As I noted approximately five million years ago when I was but an intern babe in the woods, the Transportation Security Agency (TSA) has a use for the property it takes from you, forgetful airline travelers. And it is not just so staffers can start hoarding your weird junk. No, your thousands of pocket knives, snow-globes, and more existential threats such as grenade-shaped belt buckles or purses with gun motifs can be sold or donated.

USA Today picks up the story today, and it turns out that 30 states either donate their seized contraband or have it sold at state surplus stores in order to make teeny tiny dents in their deficits:

Because the TSA had trouble coping with the accumulation, with 10 tons of contraband piling up at Los Angeles International Airport alone, [executive director of the National Association of State Agencies for Surplus Property Scott] Pepperman helped negotiate an agreement a decade ago with the federal government for states to take possession of the surrendered items.
"It was of no use to TSA. It's of no value to them. The cost and care of storage and handling was exceeding the commercial value of it to them," Pepperman says. "Some (states) put them up on eBay. Some have their own websites. Others have auctions."…
Some items have questionable resale value. Items that crossed Pepperman's path while he worked in the Pennsylvania surplus agency until two years ago included machetes, meat slicers and a box of rocks.
"We collected more fuzzy handcuffs than you would ever see in your life — boxes and boxes of fuzzy handcuffs," he says.

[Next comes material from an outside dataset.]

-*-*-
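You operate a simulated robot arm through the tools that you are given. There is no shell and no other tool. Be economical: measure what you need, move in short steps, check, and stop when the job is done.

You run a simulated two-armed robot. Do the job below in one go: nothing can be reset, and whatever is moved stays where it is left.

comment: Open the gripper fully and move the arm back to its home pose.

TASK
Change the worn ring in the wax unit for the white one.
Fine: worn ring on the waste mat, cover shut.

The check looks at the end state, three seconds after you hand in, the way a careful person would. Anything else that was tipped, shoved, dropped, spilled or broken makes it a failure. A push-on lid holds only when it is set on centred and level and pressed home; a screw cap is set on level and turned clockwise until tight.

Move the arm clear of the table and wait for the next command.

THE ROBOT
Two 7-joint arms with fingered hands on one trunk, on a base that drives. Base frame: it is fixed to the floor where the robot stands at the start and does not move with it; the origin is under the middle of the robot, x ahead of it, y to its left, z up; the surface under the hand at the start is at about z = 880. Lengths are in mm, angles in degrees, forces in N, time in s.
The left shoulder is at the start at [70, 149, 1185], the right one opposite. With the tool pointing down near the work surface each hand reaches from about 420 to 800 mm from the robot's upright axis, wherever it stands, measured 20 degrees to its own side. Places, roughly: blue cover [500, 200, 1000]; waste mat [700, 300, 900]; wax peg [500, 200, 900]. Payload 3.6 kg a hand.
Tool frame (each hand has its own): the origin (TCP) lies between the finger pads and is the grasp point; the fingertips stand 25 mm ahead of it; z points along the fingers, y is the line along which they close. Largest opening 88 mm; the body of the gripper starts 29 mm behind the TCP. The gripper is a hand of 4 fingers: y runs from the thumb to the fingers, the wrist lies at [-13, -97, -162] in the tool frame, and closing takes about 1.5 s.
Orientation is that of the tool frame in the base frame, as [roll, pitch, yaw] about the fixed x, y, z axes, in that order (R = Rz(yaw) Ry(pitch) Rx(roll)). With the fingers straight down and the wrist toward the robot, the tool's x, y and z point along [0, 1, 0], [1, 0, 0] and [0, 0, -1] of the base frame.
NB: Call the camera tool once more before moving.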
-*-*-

But what it comes down to is that it's barely worth it for the TSA to steal your stuff and sell it. All of the contraband, the semi-dangerous and the laughably benign, they will take it, but they're not very excited about it. The article reports that since 2004, Pennsylvania has earned $700,000 for its coffers and:

In Alabama, the surplus property division at the state Department of Economic and Community Affairs got about 3 tons last year from airports in Alabama and Florida. Sales totaled about $15,000 for the year, says Larry Childers, an agency spokesman.
"It's a net plus for us, but not a big moneymaker," Childers says.
Georgia opted out of collecting the objects in 2008 because it was too much trouble, says Steve Ekin, the surplus program manager for the Department of Administrative Services.
"It was a lot of work for very little return," Ekin says.

It's probably is more of a pain to sort through all this stuff than anything, but the TSA sure doesn't need one more incentive to not fix their absurd security theater.